Sir Merrick Cockell, Chairman of the Local Government Association said:
“In an ageing society, the demand on councils to provide care services is growing. To cope with the changes there needs to be a fundamental reform of the way the public sector works and an honest reappraisal of what public services should look like.
“As well as supporting early intervention we need to promote and sustain changes of behaviour in communities that will help councils to manage rising demand.
“So far local authorities have largely restricted the impact of the funding cuts on their residents and have protected spending on social care for children and the elderly. But even these areas are now facing reductions. That impact will only increase over the next two years for those who use and rely on the vital everyday local services that councils provide.”
Ben Lucas, Chair of Public Services at the RSA, said:
"Public services are facing huge pressures from shrinking resources, rising demand and a changing society. Our research indicates the need for a new approach to responding to these challenges. Demand management has emerged as an influential agenda in local government, but it often lacks definition. In this report we provide a framework for understanding how demand management can meet the challenges facing local public services and society, built on a new relationship with citizens and communities."
Report authors Anna Randle, RSA Associate and Cooperative Councils design and implementation lead at LB of Lambeth, and Henry Kippin, Director of Collaborate said:
“The impact of long term demand from a changing society is a massive challenge to local authorities and public service providers. It means we need to get beyond current efficiency agendas to really understand the drivers of need and demand in our communities. As this report argues, some local policymakers and practitioners are already starting to do this. Their innovations point the way to a future model of local services in which citizens and communities play a fuller and more co-productive part.”

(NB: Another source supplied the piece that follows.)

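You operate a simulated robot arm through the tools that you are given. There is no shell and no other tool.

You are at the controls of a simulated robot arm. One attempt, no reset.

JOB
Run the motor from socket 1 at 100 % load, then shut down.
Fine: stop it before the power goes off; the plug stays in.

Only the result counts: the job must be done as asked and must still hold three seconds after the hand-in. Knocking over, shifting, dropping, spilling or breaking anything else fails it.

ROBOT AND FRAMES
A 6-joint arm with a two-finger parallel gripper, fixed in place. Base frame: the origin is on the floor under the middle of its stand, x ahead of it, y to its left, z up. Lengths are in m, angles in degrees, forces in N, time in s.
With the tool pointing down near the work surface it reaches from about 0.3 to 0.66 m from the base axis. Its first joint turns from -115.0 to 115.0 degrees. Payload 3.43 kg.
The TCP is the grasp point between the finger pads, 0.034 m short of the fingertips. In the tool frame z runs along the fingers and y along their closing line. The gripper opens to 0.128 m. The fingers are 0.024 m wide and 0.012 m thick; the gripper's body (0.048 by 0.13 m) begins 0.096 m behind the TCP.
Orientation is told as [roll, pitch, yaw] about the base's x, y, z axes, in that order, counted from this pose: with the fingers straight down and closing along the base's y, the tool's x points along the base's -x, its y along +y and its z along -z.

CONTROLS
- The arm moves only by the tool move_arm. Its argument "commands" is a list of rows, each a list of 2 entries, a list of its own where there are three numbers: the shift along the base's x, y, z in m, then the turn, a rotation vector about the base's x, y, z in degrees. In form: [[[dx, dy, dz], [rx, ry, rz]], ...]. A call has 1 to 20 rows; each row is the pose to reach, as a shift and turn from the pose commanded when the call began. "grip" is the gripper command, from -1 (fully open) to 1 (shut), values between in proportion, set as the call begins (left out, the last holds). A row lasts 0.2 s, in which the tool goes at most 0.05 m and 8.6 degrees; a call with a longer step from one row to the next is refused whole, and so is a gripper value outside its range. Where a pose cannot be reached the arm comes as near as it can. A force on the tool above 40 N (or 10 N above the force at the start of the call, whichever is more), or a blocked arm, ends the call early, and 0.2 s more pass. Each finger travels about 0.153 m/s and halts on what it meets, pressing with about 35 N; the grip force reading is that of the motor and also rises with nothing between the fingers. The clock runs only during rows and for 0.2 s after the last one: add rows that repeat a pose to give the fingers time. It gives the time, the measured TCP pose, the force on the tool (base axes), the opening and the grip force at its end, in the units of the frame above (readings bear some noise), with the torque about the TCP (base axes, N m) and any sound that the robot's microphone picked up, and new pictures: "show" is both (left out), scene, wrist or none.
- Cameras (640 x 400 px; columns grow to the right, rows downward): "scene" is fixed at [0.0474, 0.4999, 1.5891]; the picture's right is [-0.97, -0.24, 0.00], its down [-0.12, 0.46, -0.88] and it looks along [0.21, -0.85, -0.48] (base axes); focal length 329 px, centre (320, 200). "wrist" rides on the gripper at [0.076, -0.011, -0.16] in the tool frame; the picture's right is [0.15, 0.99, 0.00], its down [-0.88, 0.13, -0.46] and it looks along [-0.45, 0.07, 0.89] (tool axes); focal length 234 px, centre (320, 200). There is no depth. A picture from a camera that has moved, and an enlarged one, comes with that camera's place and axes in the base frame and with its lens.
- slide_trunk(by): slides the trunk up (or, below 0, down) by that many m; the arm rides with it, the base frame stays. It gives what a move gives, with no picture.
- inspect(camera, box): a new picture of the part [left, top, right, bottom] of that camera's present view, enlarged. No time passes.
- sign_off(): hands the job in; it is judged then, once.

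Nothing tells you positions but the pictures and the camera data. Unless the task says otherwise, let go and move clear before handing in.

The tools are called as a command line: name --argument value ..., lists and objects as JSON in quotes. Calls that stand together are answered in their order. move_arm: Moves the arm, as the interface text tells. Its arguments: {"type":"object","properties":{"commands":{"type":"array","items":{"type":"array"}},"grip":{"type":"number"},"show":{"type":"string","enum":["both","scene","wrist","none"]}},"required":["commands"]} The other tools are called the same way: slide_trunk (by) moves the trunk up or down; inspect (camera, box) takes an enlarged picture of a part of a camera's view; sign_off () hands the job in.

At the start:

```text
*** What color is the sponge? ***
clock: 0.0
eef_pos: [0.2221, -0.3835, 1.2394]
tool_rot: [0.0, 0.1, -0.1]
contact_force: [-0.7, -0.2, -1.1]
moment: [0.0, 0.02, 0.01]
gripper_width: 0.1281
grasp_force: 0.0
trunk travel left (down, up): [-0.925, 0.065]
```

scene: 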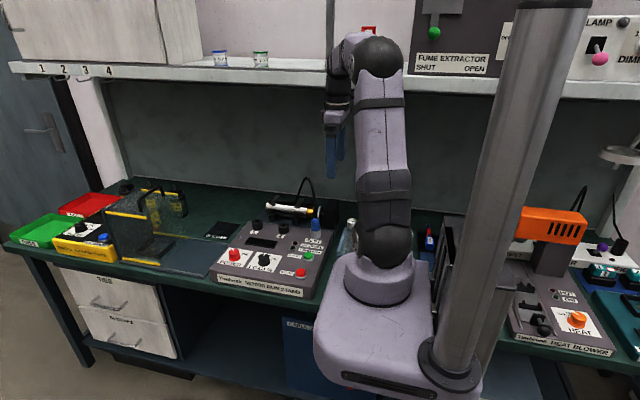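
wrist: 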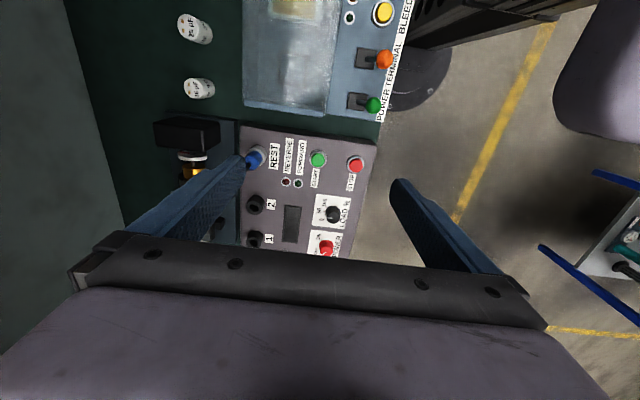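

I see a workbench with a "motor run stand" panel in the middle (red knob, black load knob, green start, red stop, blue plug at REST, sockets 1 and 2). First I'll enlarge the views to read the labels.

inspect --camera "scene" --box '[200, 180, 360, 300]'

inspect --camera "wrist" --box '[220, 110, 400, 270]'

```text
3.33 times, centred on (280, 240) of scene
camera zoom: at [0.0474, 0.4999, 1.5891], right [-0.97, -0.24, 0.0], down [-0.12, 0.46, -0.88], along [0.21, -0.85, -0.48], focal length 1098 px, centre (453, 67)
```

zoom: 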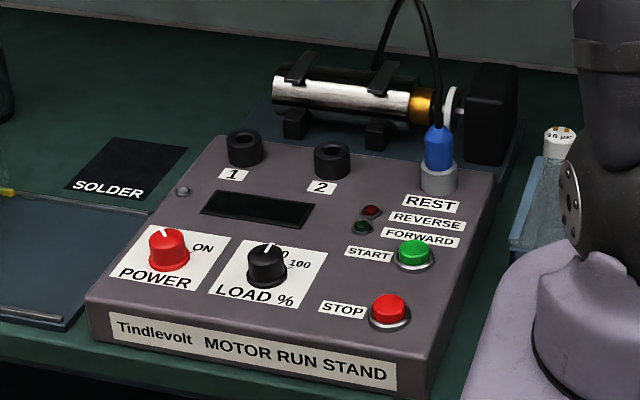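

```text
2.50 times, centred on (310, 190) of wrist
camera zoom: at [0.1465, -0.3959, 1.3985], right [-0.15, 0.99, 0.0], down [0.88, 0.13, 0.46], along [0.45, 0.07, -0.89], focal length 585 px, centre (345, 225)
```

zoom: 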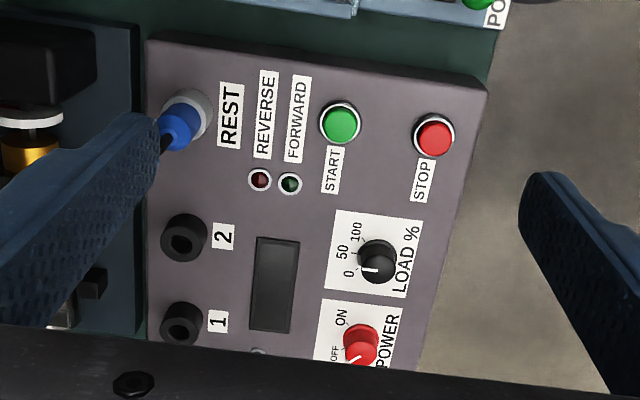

Jon Ainger, Director of iMPOWER said:
“This report is a timely reminder that the local state is not sustainable without a significant focus on understanding and reshaping demand for public services. Traditional modes of transformation and the usual paths to savings have both been exhausted. Local public services need to get past the cultural addiction to certainty and focus on making the behaviour change of staff, of local partners and of the public their core business. Best practice is still to be invented; we all need to be throwing the innovation kitchen sink at trying to get this right.”
Adrian Alsop, Director of Research, Partnerships and International at the ESRC said:
“Independent, high quality research that supports the delivery of effective public services is directly relevant to ESRC’s research priorities. We are pleased to have participated in this work at a time when many providers of public services are having to contend with the challenge of growing demand with limited resources. The report contains valuable examples of demand management in practice and I look forward to how the research community will explore further the development of this approach.”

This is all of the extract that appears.